Levien remembers the moment when the samples of the new collection arrived at his studio. “We had these rolls in our hands, and our first reaction was to start picking up other materials to see what goes with them,” he says. “We reached for wood, metal, ceramic, and marble and very quickly realized that the flooring really comes into its own when it is combined with other architectural materials. That really became the core of our concept.”

The settings Doshi and Levien created for the catalogue use a wide range of these combinations to hint at the openness and versatility of the collection—by turns moody and bright, sumptuous and spare. “We wanted to communicate how the product can fit with very contrasting architectural styles,” Levien says. “Out of that, ‘A floor for every space’ came to us, which is one of the taglines that Bolon is using now.”

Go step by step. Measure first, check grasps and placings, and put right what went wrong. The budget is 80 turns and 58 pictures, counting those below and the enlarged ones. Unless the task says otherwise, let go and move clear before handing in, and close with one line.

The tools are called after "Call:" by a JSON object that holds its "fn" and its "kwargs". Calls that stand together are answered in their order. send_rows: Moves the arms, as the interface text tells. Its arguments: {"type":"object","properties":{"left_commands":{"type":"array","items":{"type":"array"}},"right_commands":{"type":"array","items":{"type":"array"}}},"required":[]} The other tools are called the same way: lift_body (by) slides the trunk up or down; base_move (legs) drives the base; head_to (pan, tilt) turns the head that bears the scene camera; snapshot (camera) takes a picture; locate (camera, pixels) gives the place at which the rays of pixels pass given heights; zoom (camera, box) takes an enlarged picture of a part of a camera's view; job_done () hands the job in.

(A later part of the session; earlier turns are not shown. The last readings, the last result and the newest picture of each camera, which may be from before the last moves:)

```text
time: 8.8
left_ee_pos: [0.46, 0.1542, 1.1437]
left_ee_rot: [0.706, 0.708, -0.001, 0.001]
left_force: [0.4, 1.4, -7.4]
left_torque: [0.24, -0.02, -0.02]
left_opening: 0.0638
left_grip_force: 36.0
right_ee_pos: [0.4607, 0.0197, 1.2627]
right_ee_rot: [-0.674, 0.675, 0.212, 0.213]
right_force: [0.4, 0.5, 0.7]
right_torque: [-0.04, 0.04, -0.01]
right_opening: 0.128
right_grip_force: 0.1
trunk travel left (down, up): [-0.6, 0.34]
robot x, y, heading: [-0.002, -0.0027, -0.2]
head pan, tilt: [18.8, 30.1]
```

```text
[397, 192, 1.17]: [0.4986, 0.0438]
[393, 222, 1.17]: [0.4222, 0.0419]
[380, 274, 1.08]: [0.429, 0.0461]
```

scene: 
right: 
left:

The company has staked a great deal on the ideas of customization and variation. Online, the Bolon by You application followed the release of the Bolon Studio Design Tool, both digital aids to help designers make the most of new offerings. At the factory in Ulricehamn, the Eklunds inaugurated a vast new 15,500-square-foot facility in conjunction with the launch of Bolon by You. Soon after the company’s global partners and sales teams gathered to preview the new materials in the cavernous space in March, the engineers took it over to begin the process of installing four new jacquard looms. “They have to be warmed up,” Annica says, “ahead of next year’s orders.”

Each pattern that designers choose while customizing their order has its own repeat size; 4.26 feet for Grid (shown with the Capo armchair from Cappellini) and 6.23 feet for Lace (below).

The patterns are designed such that it does not matter if they are misaligned during installation.